In the space of a few weeks in 2016, three women were killed whilst running in America.
Marcotte, a 27-year-old Google employee who lived in New York, was visiting her mother’s home in Princeton in August 2016 when she went out for a jog. She never returned home.
Karina, a 30-year-old woman who lived in New York, went jogging along the wetlands at the end of Jamaica Bay in August 2016. She never returned home.
Alexandra “Ally” Brueger, a 31-year-old nurse was in the middle of her daily ten-mile run in July 2016. She was shot and killed. She never returned home.
In a survey conducted by Runner’s World this year, 46.5% of women reported that they at least sometimes experience harassment on the run, compared with just 9.2% of men who answered.
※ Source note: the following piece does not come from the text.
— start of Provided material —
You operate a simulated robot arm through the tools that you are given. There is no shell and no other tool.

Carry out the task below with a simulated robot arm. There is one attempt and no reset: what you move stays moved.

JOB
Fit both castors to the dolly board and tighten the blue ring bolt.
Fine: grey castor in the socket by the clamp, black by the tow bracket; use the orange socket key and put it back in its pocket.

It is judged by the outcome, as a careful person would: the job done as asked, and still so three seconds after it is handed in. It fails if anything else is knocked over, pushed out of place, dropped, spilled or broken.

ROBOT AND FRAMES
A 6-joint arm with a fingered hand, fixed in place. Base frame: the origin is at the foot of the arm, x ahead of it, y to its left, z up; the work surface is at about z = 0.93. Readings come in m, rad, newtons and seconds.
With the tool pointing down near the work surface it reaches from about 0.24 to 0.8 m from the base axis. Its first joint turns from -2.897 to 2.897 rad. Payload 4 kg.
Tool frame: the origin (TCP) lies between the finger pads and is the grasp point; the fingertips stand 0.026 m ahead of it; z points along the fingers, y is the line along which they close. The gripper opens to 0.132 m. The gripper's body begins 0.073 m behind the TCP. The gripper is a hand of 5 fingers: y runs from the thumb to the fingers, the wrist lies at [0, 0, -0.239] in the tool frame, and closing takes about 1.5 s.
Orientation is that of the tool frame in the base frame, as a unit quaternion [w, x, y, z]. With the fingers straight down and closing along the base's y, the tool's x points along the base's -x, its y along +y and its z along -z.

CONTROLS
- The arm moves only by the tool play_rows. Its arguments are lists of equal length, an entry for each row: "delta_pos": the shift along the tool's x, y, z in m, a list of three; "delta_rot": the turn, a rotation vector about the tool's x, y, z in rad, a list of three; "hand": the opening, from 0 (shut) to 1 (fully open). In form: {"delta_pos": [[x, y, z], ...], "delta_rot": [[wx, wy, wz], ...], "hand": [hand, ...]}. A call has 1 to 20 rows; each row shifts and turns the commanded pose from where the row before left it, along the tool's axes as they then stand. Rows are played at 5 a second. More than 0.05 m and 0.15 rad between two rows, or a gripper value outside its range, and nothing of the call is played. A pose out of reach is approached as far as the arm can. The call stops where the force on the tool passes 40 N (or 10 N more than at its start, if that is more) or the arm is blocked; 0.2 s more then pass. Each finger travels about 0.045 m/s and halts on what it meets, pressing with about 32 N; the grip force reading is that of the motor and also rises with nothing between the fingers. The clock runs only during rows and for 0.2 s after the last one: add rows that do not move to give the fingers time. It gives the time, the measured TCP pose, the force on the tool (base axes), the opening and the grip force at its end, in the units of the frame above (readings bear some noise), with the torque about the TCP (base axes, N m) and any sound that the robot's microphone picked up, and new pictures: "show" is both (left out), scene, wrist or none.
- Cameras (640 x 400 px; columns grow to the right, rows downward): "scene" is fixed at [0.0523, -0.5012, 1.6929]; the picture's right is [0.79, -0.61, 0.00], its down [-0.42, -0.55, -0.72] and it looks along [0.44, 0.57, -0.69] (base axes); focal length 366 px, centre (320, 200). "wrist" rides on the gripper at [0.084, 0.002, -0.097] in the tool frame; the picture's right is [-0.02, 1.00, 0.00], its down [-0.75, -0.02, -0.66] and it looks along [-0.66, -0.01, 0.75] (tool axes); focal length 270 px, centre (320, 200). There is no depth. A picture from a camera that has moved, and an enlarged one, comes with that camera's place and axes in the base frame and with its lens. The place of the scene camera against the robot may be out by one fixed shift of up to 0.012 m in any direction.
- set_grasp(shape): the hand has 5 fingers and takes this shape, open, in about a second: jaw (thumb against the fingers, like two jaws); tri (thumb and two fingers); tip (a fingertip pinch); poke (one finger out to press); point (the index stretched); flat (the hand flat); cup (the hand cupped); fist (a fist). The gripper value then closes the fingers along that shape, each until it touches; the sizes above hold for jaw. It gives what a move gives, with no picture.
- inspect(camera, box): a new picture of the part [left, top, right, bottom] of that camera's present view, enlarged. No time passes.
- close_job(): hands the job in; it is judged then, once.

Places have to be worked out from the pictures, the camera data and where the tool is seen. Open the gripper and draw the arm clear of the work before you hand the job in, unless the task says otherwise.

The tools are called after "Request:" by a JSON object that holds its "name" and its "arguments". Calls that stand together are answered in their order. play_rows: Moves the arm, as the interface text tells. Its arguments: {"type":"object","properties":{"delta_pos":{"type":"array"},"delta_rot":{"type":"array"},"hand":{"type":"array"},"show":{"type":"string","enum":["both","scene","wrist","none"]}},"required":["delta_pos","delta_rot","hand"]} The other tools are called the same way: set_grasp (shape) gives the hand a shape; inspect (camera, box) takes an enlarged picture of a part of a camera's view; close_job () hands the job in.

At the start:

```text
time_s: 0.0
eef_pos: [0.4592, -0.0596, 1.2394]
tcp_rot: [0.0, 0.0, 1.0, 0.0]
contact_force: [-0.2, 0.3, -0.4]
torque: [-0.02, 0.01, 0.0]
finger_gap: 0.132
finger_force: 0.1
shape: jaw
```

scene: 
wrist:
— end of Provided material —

Sahra-Isha, 20, began the ASRA running club after feeling there needed to be an inclusive space for Muslim women who were exercising outdoors.
ASRA running club is based in south London, but welcomes members from all over London.
Sahra-Isha, a comparative literature student, started the running club after speaking about not feeling safe whilst out running as well as feeling that running groups are not inclusive enough.
Being Muslim and wearing the hijab, she felt that the other running clubs she knew of were not inclusive enough.
In October, Running World interviewed around 1000 UK women. The percentages are higher than in a similar survey conducted by Runner’s World in the US (43% of women and 4% of men reported harassment).
55% of all city runners in the survey say they have experienced harassment on their runs.
More than 27% of women who responded to the survey have been followed by someone in a car, on foot or on a bike while out running.
The statistics show a damning story as 13% of those who were followed actually had a degrading proposition made at them.
Of the women Runner’s World surveyed who have been targeted mid-run, almost 90% say it bothers them.
3% of women runners have been flashed, with 79% saying concerns have led them to inform people where they’ll be running and to run with a phone, while 48% have changed their running routes.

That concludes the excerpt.